The Studio Konnekt 48 is also endowed with a healthy portion of digital signal processing of its own. These effects processors come in the form of two EQ and compression channels, and a very decent-sounding reverb processor. These are editable via the TC NEAR control panel. The GUI is another TC Electronic patent and is referred to as ‘MINT’ or Meta Intuitive Navigation Technology. It’s yet another acronym for ‘an intuitive user interface that uses icons instead of parameter lists’. The effects are quick to adjust using the MINT interface, allowing you to quickly take advantage of the effective EQ, compression and de-essing algorithms, but more importantly, the lovely reverb. This is apparently a clone of the reverb found in the TC Electronic R4000, a unit I’ve used extensively, I can vouch for its sound wholeheartedly. TC is one of the big players in the reverb world and the ‘Fabric R’ reverb algorithms in the Studio Konnekt 48 uphold that legacy. In short, it sounds great – the Plate being my particular fave. The onboard DSP also acts as a 24-in/eight-out digital mixer, with – wait for it – 48-bit double precision sum buses and 56-bit internal processing. That is to say, it shouldn’t do a bad job of summing a lot of your external sound sources, or mash your audio into a 32-bit floating-point mess.


The onboard effects are primarily aimed at processing input signals, when you’d like to directly monitor signals as you record – a touch of reverb on vocals when tracking, for example. That said, TC also provides VST and Audio Unit versions of the compression and EQ processors, along with a rather nice filtering plug-in, ResFilter, and the Assimilator, an EQ ‘fingerprint’ process for capturing one EQ and applying the resultant curve to another sound source – not a bad package, considering these effects are all derived from TC’s long history of professional DSP products.
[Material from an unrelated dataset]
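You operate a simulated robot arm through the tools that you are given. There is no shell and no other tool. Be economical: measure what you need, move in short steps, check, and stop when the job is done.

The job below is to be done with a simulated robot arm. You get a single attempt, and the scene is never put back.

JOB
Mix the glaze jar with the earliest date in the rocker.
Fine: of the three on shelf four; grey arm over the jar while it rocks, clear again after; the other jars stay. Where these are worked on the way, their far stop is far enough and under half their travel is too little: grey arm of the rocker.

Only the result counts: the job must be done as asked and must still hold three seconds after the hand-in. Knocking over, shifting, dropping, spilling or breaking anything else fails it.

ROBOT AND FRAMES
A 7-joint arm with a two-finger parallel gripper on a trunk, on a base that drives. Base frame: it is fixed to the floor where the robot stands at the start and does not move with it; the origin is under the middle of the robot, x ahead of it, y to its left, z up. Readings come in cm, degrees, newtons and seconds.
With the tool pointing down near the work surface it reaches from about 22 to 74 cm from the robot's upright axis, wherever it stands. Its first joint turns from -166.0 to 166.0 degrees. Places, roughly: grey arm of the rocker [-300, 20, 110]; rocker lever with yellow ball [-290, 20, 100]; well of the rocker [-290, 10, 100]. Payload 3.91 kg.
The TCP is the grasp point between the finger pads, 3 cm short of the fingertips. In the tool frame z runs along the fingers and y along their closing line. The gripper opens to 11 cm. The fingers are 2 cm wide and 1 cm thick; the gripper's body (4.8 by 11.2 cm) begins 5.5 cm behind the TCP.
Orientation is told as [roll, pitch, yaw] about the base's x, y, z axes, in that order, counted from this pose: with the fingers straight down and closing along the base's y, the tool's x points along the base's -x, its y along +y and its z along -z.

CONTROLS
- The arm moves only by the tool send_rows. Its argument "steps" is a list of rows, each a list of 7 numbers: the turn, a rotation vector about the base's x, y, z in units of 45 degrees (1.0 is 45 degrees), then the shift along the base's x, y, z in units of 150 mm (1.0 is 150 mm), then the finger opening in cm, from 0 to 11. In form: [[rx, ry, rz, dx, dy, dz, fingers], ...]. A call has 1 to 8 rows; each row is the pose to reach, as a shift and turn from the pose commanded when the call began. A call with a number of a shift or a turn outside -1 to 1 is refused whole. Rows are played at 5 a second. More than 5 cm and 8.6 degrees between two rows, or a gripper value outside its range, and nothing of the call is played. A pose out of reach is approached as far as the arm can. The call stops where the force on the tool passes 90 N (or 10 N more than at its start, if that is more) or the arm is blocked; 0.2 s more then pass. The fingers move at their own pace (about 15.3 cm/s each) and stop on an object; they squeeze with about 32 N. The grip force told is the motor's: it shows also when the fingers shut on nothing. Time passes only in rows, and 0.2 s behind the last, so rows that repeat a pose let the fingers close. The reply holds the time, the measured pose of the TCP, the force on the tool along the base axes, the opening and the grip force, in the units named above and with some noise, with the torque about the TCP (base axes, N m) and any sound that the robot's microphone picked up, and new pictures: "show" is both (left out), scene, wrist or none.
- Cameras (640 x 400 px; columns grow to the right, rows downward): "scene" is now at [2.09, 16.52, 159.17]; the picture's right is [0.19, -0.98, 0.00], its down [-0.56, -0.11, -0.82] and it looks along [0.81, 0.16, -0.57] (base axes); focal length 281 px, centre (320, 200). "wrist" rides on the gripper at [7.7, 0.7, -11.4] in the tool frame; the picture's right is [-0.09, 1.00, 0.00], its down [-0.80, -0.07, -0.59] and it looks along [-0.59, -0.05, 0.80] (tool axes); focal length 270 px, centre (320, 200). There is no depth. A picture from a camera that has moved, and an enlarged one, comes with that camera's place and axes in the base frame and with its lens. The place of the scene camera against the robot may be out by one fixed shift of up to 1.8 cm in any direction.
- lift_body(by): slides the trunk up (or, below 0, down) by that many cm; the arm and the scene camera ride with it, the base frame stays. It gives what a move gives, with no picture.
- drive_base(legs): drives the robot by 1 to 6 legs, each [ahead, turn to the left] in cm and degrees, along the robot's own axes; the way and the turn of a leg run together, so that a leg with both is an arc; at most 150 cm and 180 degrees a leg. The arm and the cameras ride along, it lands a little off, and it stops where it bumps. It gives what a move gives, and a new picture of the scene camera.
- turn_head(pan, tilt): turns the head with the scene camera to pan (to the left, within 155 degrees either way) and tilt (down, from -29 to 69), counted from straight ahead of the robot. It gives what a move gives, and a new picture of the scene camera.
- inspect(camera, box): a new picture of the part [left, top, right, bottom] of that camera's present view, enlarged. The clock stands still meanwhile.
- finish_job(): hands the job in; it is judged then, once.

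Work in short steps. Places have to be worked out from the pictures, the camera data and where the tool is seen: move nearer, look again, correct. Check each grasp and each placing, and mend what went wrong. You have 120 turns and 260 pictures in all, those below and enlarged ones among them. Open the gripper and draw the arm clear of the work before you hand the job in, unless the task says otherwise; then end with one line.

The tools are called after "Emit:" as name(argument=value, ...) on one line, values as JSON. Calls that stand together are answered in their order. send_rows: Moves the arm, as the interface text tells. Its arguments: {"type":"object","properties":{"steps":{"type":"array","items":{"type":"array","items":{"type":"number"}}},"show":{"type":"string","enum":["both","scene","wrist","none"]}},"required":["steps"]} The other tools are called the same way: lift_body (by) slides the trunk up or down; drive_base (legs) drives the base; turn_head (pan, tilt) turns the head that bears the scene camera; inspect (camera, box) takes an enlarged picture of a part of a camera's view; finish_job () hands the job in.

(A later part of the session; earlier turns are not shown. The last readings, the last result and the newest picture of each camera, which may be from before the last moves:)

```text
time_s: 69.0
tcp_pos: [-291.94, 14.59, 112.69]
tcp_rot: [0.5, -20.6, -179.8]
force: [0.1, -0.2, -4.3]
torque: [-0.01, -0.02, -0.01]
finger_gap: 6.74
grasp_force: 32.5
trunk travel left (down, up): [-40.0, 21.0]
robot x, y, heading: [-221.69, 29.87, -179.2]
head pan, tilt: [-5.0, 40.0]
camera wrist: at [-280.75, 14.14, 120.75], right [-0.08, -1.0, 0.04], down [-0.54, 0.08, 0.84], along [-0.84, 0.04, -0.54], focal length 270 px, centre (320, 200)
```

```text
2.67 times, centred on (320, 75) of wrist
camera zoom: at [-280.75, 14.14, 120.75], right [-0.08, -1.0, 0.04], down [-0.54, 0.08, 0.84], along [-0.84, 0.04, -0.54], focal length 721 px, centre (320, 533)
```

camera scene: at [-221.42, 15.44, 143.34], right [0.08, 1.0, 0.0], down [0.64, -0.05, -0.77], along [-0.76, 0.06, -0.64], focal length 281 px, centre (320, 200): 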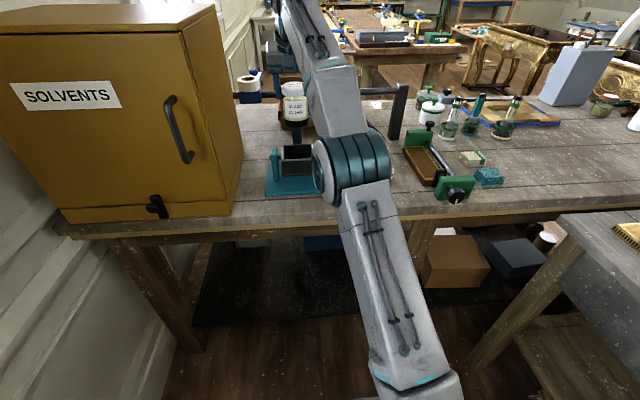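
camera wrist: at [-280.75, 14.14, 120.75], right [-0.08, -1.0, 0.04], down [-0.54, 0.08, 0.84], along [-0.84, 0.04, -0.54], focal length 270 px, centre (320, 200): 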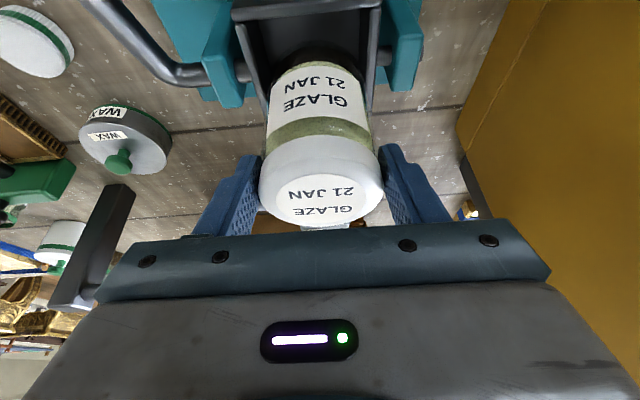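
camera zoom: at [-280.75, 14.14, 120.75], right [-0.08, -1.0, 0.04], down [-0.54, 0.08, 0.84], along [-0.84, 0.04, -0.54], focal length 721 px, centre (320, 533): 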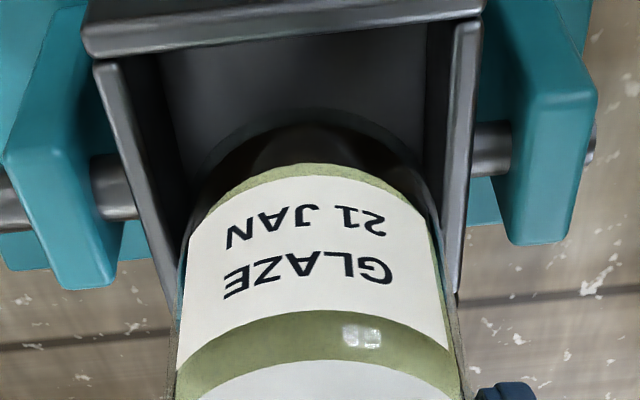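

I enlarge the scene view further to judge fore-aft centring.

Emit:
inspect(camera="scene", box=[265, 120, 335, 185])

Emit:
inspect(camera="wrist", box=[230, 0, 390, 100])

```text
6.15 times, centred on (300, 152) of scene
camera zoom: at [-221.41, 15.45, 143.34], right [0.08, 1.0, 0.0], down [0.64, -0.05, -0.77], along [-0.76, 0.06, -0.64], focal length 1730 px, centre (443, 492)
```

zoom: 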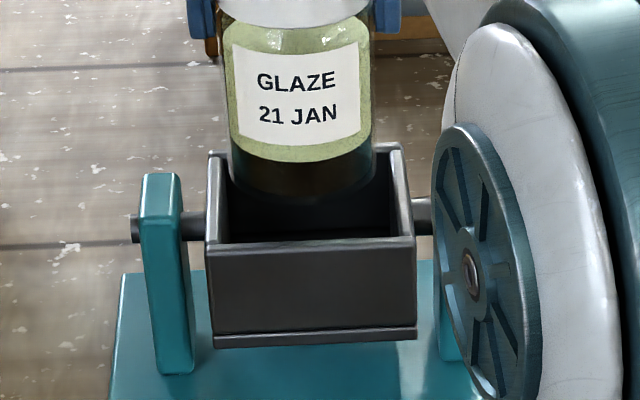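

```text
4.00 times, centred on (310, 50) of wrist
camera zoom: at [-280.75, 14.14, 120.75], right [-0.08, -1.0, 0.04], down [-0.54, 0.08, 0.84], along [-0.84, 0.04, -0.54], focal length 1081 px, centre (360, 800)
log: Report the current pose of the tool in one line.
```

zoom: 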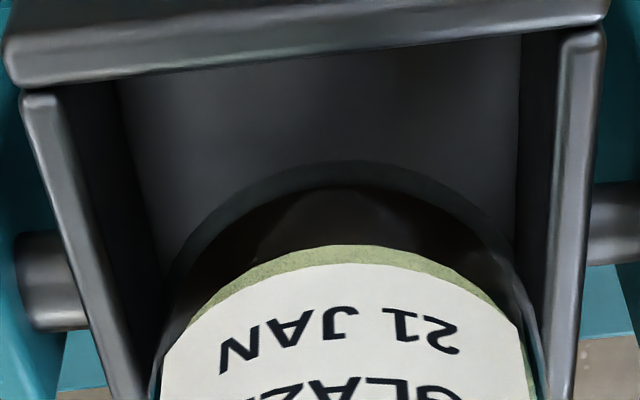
Lately I’ve been wondering if the world needs yet another Firewire audio interface, but TC Electronic has really laid down the gauntlet to the other manufacturers – in fact, the entire ‘Konnekt’ range looks to up the ante in the audio interface arms-race. As I mentioned, I was initially surprised with the versatility of the unit, and then continued to be bowled over by the extras that continued popping up. This is a very powerful box, and one that could fill many of your recording requirements for some time. If you’re in the market, definitely add the Studio Konnekt 48 to your inquiry list.